WHAT THE EXERCISE ASKS:
Copy each line exactly. Leave nothing out.

DATA LINES:
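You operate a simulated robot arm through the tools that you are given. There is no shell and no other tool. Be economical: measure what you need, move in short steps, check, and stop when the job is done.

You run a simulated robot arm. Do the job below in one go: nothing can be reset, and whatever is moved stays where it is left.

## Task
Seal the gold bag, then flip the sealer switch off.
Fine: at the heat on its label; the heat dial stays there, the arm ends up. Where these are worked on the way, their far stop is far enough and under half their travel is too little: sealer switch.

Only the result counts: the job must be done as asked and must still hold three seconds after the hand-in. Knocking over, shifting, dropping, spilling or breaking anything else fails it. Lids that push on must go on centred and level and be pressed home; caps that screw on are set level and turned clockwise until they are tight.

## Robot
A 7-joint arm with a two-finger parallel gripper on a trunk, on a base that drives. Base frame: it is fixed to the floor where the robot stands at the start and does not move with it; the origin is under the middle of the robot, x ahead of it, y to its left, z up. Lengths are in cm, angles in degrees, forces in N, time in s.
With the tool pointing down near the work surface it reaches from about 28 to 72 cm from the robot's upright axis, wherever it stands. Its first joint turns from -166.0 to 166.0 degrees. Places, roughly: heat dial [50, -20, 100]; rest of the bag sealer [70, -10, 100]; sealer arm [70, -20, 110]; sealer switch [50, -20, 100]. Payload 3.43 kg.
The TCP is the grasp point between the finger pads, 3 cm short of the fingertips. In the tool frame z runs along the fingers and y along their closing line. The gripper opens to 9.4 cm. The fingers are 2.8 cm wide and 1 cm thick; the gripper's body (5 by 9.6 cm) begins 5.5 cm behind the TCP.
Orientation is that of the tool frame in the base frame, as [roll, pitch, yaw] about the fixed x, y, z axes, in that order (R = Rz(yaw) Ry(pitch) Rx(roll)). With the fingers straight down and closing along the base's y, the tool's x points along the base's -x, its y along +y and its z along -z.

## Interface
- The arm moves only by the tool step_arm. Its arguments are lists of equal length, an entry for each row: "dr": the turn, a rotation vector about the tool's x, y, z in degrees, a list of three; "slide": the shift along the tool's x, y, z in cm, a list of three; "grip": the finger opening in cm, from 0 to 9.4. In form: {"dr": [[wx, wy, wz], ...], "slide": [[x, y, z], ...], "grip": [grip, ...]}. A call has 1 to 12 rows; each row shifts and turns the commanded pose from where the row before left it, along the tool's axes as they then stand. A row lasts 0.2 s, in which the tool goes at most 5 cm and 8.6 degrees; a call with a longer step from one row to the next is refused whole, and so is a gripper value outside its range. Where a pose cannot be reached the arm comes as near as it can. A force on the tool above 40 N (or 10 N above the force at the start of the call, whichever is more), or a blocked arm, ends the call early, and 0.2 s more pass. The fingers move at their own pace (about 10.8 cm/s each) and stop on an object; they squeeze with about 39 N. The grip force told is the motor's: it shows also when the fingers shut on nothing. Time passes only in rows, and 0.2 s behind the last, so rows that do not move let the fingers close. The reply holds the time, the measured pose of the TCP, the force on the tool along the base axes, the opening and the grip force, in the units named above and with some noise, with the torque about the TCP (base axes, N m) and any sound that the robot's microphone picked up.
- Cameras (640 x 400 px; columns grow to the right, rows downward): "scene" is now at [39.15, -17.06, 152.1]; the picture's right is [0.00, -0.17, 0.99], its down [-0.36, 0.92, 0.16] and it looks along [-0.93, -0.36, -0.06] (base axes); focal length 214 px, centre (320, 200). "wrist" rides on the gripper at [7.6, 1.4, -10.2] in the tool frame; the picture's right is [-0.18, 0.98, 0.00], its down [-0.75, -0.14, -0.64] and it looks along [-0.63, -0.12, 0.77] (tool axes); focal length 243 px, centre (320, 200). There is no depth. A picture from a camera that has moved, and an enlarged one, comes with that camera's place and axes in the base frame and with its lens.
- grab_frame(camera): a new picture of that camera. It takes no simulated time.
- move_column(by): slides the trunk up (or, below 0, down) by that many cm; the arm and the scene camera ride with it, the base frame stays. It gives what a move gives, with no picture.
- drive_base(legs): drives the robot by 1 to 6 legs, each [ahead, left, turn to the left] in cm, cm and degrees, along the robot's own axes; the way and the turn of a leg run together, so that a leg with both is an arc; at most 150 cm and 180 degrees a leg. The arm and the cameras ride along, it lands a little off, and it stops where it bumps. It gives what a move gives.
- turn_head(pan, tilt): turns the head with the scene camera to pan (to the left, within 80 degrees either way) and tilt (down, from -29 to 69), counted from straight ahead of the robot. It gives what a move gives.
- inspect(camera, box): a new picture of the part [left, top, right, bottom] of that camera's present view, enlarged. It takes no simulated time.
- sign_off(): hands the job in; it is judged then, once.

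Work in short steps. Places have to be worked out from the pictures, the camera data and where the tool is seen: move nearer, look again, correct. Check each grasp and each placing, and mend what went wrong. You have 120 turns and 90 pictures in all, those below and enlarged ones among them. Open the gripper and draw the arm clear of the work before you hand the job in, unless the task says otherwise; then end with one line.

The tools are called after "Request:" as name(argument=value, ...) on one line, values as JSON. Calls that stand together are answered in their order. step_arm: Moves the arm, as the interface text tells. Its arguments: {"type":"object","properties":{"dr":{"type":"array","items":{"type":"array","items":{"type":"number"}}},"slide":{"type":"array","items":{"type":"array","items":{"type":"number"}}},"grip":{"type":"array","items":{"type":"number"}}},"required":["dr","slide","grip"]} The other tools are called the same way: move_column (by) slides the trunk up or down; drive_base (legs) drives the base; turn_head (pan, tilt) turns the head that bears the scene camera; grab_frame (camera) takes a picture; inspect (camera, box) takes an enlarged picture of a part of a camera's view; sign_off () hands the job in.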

THE OUTPUT:
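You operate a simulated robot arm through the tools that you are given. There is no shell and no other tool. Be economical: measure what you need, move in short steps, check, and stop when the job is done.

You run a simulated robot arm. Do the job below in one go: nothing can be reset, and whatever is moved stays where it is left.

## Task
Seal the gold bag, then flip the sealer switch off.
Fine: at the heat on its label; the heat dial stays there, the arm ends up. Where these are worked on the way, their far stop is far enough and under half their travel is too little: sealer switch.

Only the result counts: the job must be done as asked and must still hold three seconds after the hand-in. Knocking over, shifting, dropping, spilling or breaking anything else fails it. Lids that push on must go on centred and level and be pressed home; caps that screw on are set level and turned clockwise until they are tight.

## Robot
A 7-joint arm with a two-finger parallel gripper on a trunk, on a base that drives. Base frame: it is fixed to the floor where the robot stands at the start and does not move with it; the origin is under the middle of the robot, x ahead of it, y to its left, z up. Lengths are in cm, angles in degrees, forces in N, time in s.
With the tool pointing down near the work surface it reaches from about 28 to 72 cm from the robot's upright axis, wherever it stands. Its first joint turns from -166.0 to 166.0 degrees. Places, roughly: heat dial [50, -20, 100]; rest of the bag sealer [70, -10, 100]; sealer arm [70, -20, 110]; sealer switch [50, -20, 100]. Payload 3.43 kg.
The TCP is the grasp point between the finger pads, 3 cm short of the fingertips. In the tool frame z runs along the fingers and y along their closing line. The gripper opens to 9.4 cm. The fingers are 2.8 cm wide and 1 cm thick; the gripper's body (5 by 9.6 cm) begins 5.5 cm behind the TCP.
Orientation is that of the tool frame in the base frame, as [roll, pitch, yaw] about the fixed x, y, z axes, in that order (R = Rz(yaw) Ry(pitch) Rx(roll)). With the fingers straight down and closing along the base's y, the tool's x points along the base's -x, its y along +y and its z along -z.

## Interface
- The arm moves only by the tool step_arm. Its arguments are lists of equal length, an entry for each row: "dr": the turn, a rotation vector about the tool's x, y, z in degrees, a list of three; "slide": the shift along the tool's x, y, z in cm, a list of three; "grip": the finger opening in cm, from 0 to 9.4. In form: {"dr": [[wx, wy, wz], ...], "slide": [[x, y, z], ...], "grip": [grip, ...]}. A call has 1 to 12 rows; each row shifts and turns the commanded pose from where the row before left it, along the tool's axes as they then stand. A row lasts 0.2 s, in which the tool goes at most 5 cm and 8.6 degrees; a call with a longer step from one row to the next is refused whole, and so is a gripper value outside its range. Where a pose cannot be reached the arm comes as near as it can. A force on the tool above 40 N (or 10 N above the force at the start of the call, whichever is more), or a blocked arm, ends the call early, and 0.2 s more pass. The fingers move at their own pace (about 10.8 cm/s each) and stop on an object; they squeeze with about 39 N. The grip force told is the motor's: it shows also when the fingers shut on nothing. Time passes only in rows, and 0.2 s behind the last, so rows that do not move let the fingers close. The reply holds the time, the measured pose of the TCP, the force on the tool along the base axes, the opening and the grip force, in the units named above and with some noise, with the torque about the TCP (base axes, N m) and any sound that the robot's microphone picked up.
- Cameras (640 x 400 px; columns grow to the right, rows downward): "scene" is now at [39.15, -17.06, 152.1]; the picture's right is [0.00, -0.17, 0.99], its down [-0.36, 0.92, 0.16] and it looks along [-0.93, -0.36, -0.06] (base axes); focal length 214 px, centre (320, 200). "wrist" rides on the gripper at [7.6, 1.4, -10.2] in the tool frame; the picture's right is [-0.18, 0.98, 0.00], its down [-0.75, -0.14, -0.64] and it looks along [-0.63, -0.12, 0.77] (tool axes); focal length 243 px, centre (320, 200). There is no depth. A picture from a camera that has moved, and an enlarged one, comes with that camera's place and axes in the base frame and with its lens.
- grab_frame(camera): a new picture of that camera. It takes no simulated time.
- move_column(by): slides the trunk up (or, below 0, down) by that many cm; the arm and the scene camera ride with it, the base frame stays. It gives what a move gives, with no picture.
- drive_base(legs): drives the robot by 1 to 6 legs, each [ahead, left, turn to the left] in cm, cm and degrees, along the robot's own axes; the way and the turn of a leg run together, so that a leg with both is an arc; at most 150 cm and 180 degrees a leg. The arm and the cameras ride along, it lands a little off, and it stops where it bumps. It gives what a move gives.
- turn_head(pan, tilt): turns the head with the scene camera to pan (to the left, within 80 degrees either way) and tilt (down, from -29 to 69), counted from straight ahead of the robot. It gives what a move gives.
- inspect(camera, box): a new picture of the part [left, top, right, bottom] of that camera's present view, enlarged. It takes no simulated time.
- sign_off(): hands the job in; it is judged then, once.

Work in short steps. Places have to be worked out from the pictures, the camera data and where the tool is seen: move nearer, look again, correct. Check each grasp and each placing, and mend what went wrong. You have 120 turns and 90 pictures in all, those below and enlarged ones among them. Open the gripper and draw the arm clear of the work before you hand the job in, unless the task says otherwise; then end with one line.

The tools are called after "Request:" as name(argument=value, ...) on one line, values as JSON. Calls that stand together are answered in their order. step_arm: Moves the arm, as the interface text tells. Its arguments: {"type":"object","properties":{"dr":{"type":"array","items":{"type":"array","items":{"type":"number"}}},"slide":{"type":"array","items":{"type":"array","items":{"type":"number"}}},"grip":{"type":"array","items":{"type":"number"}}},"required":["dr","slide","grip"]} The other tools are called the same way: move_column (by) slides the trunk up or down; drive_base (legs) drives the base; turn_head (pan, tilt) turns the head that bears the scene camera; grab_frame (camera) takes a picture; inspect (camera, box) takes an enlarged picture of a part of a camera's view; sign_off () hands the job in.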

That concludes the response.